As well as the headline-grabbing announcement of abolishing stamp duty for first time buyers, the Chancellor also promised £15.3bn of new cash for housebuilding over the next five years, including £1.2bn for the Government to buy land to build more homes and £2.7bn for infrastructure to support housing.


But some rural commentators felt the focus was very much on towns and cities, with little for the countryside.



Sue Chalkley, chief executive of rural housing group Hastoe, said: “While the Chancellor’s announcement focused on urban housebuilding, it should not be forgotten that we are facing a crisis of housing affordability and availability in our rural areas too.


“If the increased investment promised today only benefits our towns and cities, then rural villages will continue to see the closure of local services and amenities as young families are priced out of the communities they call home.”

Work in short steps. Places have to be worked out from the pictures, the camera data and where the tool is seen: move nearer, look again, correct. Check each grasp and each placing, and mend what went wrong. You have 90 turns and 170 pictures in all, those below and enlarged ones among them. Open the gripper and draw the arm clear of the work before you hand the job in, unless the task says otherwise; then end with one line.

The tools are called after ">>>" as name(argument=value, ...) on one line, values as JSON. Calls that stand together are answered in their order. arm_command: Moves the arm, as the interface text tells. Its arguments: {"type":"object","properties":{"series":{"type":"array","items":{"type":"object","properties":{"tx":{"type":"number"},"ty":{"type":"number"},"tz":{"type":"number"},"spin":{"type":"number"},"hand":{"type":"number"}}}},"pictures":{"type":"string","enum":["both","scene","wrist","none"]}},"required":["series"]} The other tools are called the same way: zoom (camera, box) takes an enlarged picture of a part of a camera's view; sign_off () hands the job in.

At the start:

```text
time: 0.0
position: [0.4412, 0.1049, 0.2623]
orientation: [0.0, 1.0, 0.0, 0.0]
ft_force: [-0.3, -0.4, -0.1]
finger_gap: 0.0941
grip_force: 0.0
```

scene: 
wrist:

That said, Mr Price from NFU Mutual claimed there could be opportunities for farmers in some locations to sell land for housebuilding.


“This could raise funds for investment elsewhere on their farms, or help diversify and provide a sustainable future for their farms and also local jobs”, he added.


Insurance Premium Tax (IPT) freeze


The freeze in IPT is a win for NFU Mutual, which campaigned hard against any rise as large farm businesses are already paying around £1,000.


Mr Price, rural affairs specialist at the insurer, said: “We are delighted the Chancellor decided not to further add to the costs of responsible businesses by leaving the tax at its current rate of 12 per cent.


“NFU Mutual believes further increases in IPT would have placed an unfair burden on country people who have no option but to use cars to get around.”


VAT registration threshold fixed


It was feared the Chancellor would drop the VAT registration threshold quite significantly to bring it into line with other European countries – a move which would have left farmers paying for extra accountancy fees.


In the event, he chose to fix the threshold at its current rate, perhaps to avoid upsetting backbenchers and Democratic Unionist Party allies.



NFU Mutual’s Mr Price said: “Those running small farms and rural businesses will heave a sigh of relief that they will not be faced with expensive accounting admin as the Chancellor has decided to keep the threshold for VAT registration at the current £85,000.”




A £500m fund for 5G mobile networks, fibre broadband and robotics was established by the Chancellor, but it is not known how much of the cash will go to rural areas.


CLA president Mr Breitmeyer said: “Rural people will raise a wry smile at the promise of next generation 5G mobile coverage as the much of countryside struggles to get even basic coverage. 5G investment must not come at the cost of delivering the well overdue connections that rural areas need.”


NFU Mutual’s Mr Price added: “With agriculture currently embarking on a technological revolution to help farmers compete world-wide post Brexit, the Chancellor’s announcement of £500m to help deliver cutting edge robotic and other hi-tech innovation for business is welcome news, but there is no detail yet on how much – if any – of this funding will be directed towards agriculture.


“Similarly, the announcement on development of 5G mobile technology is great for city centres – but there was disappointingly nothing about improved the pitiful broadband services still being experienced in some rural areas.”


More cash for Brexit preparations


The Chancellor has already allocated £700m to Brexit preparations, with several million going to Defra – one of the departments most heavily affected by the UK’s departure from the EU.


Today, he announced an extra £3bn would be set aside for the same purpose, with more to come if necessary.